Como se lê no Evangelho, «entrando em casa, [os Magos] viram o Menino com
Maria, sua mãe. Prostrando-se, adoraram-No» (Mt 2, 11). A adoração era o
ato de homenagem reservado aos soberanos, aos grandes dignitários. Com efeito,
os Magos adoraram Aquele que sabiam ser o Rei dos judeus (cf. Mt 2,
2). Mas, na realidade, que viram eles? Viram um menino pobre com a sua mãe. E,
contudo, estes sábios, vindos de países distantes, souberam transcender aquela
cena tão humilde e quase deprimente, reconhecendo naquele Menino a presença dum
soberano. Por outras palavras, foram capazes de «ver» para além das aparências.
Prostrando-se diante do Menino nascido em Belém, exprimiram uma adoração era
primariamente interior: a abertura dos escrinhos trazidos de prenda foi sinal
da oferta dos seus corações.
Para adorar o
Senhor, é preciso «ver» além do véu do visível, pois este muitas vezes
mostra-se enganador. Herodes e os notáveis de Jerusalém representam a
mundanidade, perenemente escrava da aparência. Veem e não sabem ver - não estou
dizendo que não creem, seria muito - não sabem ver porque sua capacidade é
escrava da aparência e à procura de atrativos: dá valor apenas às coisas
sensacionais, aquilo que chama a atenção do vulgo. Entretanto, nos Magos, vemos
um comportamento diferente, que poderíamos definir realismo teologal
- uma palavra muito "alta", mas podemos dizer assim, um realismo
teologal - este percebe com objetividade a realidade das coisas,
chegando enfim a compreender que Deus evita toda a ostentação.
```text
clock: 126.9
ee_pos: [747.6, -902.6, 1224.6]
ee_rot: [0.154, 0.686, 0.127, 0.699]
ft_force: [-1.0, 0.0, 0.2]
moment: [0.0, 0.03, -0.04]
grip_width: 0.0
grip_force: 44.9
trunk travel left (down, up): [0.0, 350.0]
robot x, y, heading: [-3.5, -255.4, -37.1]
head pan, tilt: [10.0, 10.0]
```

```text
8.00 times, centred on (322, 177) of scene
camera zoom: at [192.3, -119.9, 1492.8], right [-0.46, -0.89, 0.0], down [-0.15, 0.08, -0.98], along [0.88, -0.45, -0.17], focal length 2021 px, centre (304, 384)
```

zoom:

O Senhor está na
humildade, o Senhor é como aquele menino humilde, foge da ostentação, que é
precisamente o produto do mundanismo.
Esta forma de
«ver» que transcende o visível, faz-nos adorar o Senhor muitas vezes escondido
em situações simples, em pessoas humildes e marginais. Trata-se, pois, dum
olhar que, não se deixando encandear pelos fogos de artifício do exibicionismo,
procura em cada ocasião aquilo que não passa, procura o Senhor. Por isso, como
escreve o apóstolo Paulo, «não olhamos para as coisas visíveis, mas para as
invisíveis, porque as visíveis são passageiras, ao passo que as invisíveis são
eternas» (2 Cor 4, 18).
Que o Senhor Jesus
nos torne seus verdadeiros adoradores, capazes de manifestar com a vida o seu
desígnio de amor, que abraça a humanidade inteira." Peçamos a graça
para cada um de nós e para toda a Igreja, de aprender a adorar, de continuar a
adorar, de exercer muito esta oração de adoração, porque somente Deus deve ser
adorado.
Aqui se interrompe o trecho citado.